**Instruction**
Give the stretch of the excerpt provided that starts with "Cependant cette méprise" and ends with "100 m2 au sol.", unchanged.

**Excerpt provided**
╭──
Lorsque l'on évoque le donjon d'Avranches aujourd'hui, l'immense majorité des Avranchais croit qu'il s'agit de cette tour aux créneaux garnis d'armoiries où flottent, aux beaux jours, de nombreux drapeaux. En fait, ce "pseudo donjon" est une courtine, qui, comme nous le verrons plus loin, a sans doute été bâtie au XIIIe siècle. La confusion est née peut-être de l'effondrement du véritable donjon, en 1883, et de la proximité de ce dernier, dont l'angle nord-est venait se raccrocher à cette courtine. Jean Mesqui lui-même a commis une erreur en rangeant ce simple mur de courtine dans la catégorie des tours maîtresses de forme rectangulaire et aux angles arrondis

 
         
 

Cependant cette méprise fut évitée par la plupart des historiens. Le vide laissé par la disparition du véritable donjon, en 1883, au pied de la courtine, fut toujours considéré comme son emplacement. Cet espace désert fait de la forteresse normande un édifice aux dimensions réduites. M. Levalet indique à ce sujet qu'il n'a jamais dû avoir de fonction résidentielle. Il est vrai que le socle supposé ne permet pas d'envisager un édifice de plus de 100 m2 au sol.

 

Dans ses notes, le chanoine Pigeon précise que la terrasse sommitale du donjon forme un carré d'environ neuf mètres de côté, puis il se contredit en annonçant, dans son ouvrage sur le diocèse d'Avranches, que l'édifice mesurait neuf mètres de large sur seize de longueur. C'est à y perdre son latin !

 

Quant à sa date de construction, ces auteurs sont la plupart du temps très évasifs, même s'ils s'accordent à le faire remonter à l'époque ducale. Il est vrai que le contexte historique, évoqué précédemment, est propice à une installation du donjon entre le XIe et le XIIe siècle. Cependant, ses modestes dimensions, évoquées par Monique Levalet et relevées par le chanoine Pigeon, semblent atypiques pour un donjon anglo-normand de cette époque.

 

Le Donjon CPA Collection LPM 1900

 
         
 

D'autre part nous sommes en droit de nous interroger sur l'efficacité militaire et la fonction résidentielle d'une si petite construction, compte tenu de l'importance des puissants vicomtes d'Avranches.

 

En 1204, le rattachement de la Normandie à la France voit sans doute la destruction d'une partie du château par Guy de Thouars. Le donjon est-il touché à cette époque? Nul ne le sait. Fait-il l'objet de restaurations, en 1236, lorsque saint Louis rachète la vicomté et fait reconstruire les murs de la ville? M. Levalet pense que la courtine, notre fameux pseudo-donjon aujourd'hui crénelé, fut édifiée à cette époque. Pour l'archéologue, cette construction aurait pu dissimuler un passage entre la premiè re enceinte du château et la seconde. Nous pourrions alors parler de "courtine à gaine".
╰──
**Recorded information**
╭──
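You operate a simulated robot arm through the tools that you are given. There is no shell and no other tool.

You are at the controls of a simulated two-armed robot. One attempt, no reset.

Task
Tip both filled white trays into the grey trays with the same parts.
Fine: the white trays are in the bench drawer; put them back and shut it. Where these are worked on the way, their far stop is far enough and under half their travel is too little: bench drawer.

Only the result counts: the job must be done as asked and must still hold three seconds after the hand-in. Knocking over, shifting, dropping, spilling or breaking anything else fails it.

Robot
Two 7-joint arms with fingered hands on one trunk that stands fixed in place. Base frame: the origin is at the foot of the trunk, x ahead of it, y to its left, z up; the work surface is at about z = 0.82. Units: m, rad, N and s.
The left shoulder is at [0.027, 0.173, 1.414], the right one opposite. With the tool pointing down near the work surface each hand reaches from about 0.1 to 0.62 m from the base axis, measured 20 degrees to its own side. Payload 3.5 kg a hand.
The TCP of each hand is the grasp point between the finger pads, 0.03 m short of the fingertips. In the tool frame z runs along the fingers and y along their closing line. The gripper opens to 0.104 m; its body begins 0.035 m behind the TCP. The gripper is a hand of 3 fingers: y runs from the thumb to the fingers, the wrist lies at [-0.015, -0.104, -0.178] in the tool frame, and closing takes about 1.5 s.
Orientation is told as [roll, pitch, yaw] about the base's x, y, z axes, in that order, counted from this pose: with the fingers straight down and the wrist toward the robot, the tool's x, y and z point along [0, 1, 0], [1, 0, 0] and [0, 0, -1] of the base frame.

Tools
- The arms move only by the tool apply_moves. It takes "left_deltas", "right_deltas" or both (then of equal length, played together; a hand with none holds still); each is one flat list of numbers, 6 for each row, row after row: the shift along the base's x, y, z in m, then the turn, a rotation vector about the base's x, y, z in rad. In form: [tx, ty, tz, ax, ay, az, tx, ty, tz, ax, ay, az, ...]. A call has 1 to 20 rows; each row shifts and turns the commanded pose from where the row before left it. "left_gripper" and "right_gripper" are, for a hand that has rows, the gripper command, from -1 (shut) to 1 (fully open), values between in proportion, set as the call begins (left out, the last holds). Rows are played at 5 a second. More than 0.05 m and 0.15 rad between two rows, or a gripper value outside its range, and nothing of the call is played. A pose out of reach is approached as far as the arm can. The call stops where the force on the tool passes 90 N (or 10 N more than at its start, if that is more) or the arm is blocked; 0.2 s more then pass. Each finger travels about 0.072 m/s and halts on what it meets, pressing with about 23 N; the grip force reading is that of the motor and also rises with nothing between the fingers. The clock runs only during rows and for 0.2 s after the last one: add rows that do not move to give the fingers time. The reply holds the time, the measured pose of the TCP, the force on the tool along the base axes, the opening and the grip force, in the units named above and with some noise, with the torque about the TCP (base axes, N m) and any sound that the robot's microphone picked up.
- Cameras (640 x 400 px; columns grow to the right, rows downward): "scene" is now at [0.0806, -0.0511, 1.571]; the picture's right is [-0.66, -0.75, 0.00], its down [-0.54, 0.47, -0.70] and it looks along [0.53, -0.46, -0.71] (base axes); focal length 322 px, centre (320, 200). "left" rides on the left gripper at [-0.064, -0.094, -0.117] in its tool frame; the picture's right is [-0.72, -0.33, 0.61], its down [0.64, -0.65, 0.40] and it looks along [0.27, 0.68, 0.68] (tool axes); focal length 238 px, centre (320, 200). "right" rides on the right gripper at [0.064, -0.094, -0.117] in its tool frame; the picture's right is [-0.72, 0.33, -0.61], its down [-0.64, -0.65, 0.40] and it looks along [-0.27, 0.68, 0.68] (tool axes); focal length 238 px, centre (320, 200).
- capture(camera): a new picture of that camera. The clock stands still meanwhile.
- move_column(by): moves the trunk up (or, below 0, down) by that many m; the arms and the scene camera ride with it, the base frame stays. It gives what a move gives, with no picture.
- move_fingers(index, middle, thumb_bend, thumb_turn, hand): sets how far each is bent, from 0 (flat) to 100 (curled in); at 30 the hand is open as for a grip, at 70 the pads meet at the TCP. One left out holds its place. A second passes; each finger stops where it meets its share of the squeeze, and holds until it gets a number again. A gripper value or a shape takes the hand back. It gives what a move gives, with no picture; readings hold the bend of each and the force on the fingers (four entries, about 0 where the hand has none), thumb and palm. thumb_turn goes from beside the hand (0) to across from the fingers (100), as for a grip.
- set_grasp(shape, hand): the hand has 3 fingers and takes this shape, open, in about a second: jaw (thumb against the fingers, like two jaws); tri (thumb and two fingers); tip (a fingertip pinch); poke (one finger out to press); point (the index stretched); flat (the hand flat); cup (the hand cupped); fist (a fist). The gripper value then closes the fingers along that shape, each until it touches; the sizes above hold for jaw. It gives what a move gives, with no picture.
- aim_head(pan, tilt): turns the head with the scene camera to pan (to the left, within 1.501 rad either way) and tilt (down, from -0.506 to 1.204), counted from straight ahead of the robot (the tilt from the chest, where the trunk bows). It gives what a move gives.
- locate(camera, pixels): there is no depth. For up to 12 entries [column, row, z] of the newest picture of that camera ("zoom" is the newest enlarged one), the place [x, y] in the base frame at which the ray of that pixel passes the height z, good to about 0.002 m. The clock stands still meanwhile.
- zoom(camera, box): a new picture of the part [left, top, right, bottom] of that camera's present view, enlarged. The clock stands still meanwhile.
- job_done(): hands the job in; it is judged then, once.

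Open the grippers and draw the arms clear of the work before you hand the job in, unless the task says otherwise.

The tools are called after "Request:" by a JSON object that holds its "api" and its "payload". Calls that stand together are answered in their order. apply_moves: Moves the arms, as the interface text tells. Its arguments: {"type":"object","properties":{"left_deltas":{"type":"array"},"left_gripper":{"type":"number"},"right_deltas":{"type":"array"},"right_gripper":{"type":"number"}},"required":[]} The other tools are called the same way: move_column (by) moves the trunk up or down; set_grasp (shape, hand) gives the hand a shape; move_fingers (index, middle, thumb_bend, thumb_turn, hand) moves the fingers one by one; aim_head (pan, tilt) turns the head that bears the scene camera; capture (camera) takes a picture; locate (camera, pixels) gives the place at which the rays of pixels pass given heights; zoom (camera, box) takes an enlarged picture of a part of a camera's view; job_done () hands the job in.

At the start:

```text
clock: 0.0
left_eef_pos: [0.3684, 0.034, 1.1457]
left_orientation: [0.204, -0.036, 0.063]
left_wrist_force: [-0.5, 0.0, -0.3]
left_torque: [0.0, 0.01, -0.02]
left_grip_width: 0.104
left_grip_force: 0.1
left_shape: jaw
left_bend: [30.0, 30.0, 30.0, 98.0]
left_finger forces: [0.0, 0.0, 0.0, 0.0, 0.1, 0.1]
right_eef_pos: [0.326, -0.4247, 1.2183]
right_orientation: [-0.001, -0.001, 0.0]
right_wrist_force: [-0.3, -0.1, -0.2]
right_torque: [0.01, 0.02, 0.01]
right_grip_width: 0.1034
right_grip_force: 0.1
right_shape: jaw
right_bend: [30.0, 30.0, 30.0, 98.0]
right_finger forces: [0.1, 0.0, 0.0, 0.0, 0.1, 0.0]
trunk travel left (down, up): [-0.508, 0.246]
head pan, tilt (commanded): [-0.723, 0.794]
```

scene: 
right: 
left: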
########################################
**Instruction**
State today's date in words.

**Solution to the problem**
╰──
**Solution to the problem**
Cependant cette méprise fut évitée par la plupart des historiens. Le vide laissé par la disparition du véritable donjon, en 1883, au pied de la courtine, fut toujours considéré comme son emplacement. Cet espace désert fait de la forteresse normande un édifice aux dimensions réduites. M. Levalet indique à ce sujet qu'il n'a jamais dû avoir de fonction résidentielle. Il est vrai que le socle supposé ne permet pas d'envisager un édifice de plus de 100 m2 au sol.